Alvin Randlett was beloved by his community throughout his life. In death, he gave his life savings back to it.
The custodian spent so much time at Sixth District Elementary School in Covington, Kentucky, he retired in 2001 with more than 300 days of sick leave, said best friend Jeff Siska.
Randlett truly loved that building and all who walked its halls.
“He would take his personal days off to take field trips to chaperone the kids,” Siska says.
Although melanoma took his life on December 9, 2015, Randlett’s legacy is going to live on through the Kentucky Child Victims’ Trust Fund because of a portion of his will.
Fund officials weren’t ready for Jeff Siska’s call notifying them of the $175,217.19 donation.

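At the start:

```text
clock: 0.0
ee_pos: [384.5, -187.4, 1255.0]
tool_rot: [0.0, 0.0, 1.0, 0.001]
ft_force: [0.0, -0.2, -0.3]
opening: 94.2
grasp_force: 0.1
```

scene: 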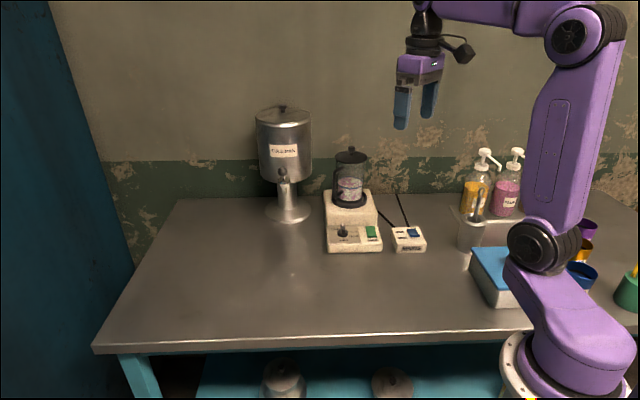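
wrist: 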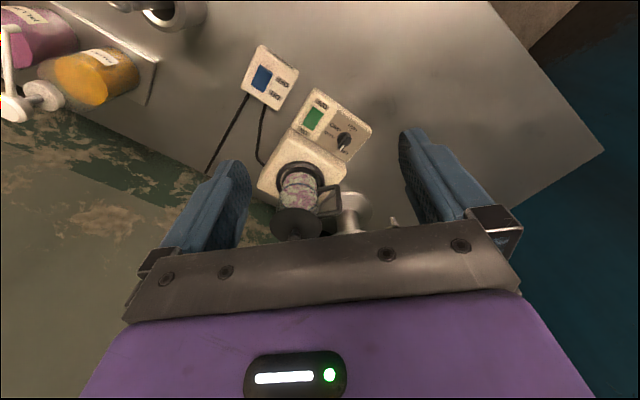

“The lady started crying,” he told CNN.
Word of the bequest was recently publicized because of the settling of Randlett’s estate.
Siska says Randlett lived a comfortable life; he loved walking places and never drove a single mile in his life. When he retired in 2001 after 32 years with Covington Independent Public Schools, the janitor was making $13.43 an hour when he retired.
The fund honored Randlett with a posthumous award on Tuesday.
“The generous bequest from Mr. Randlett deserves never-ending remembrance and appreciation,” said Attorney General Andy Beshear. “Mr. Randlett’s act allows the Child Victims’ Trust Fund to protect more Kentucky children from abuse and make a positive difference in the lives of thousands of Kentuckians for years to come.”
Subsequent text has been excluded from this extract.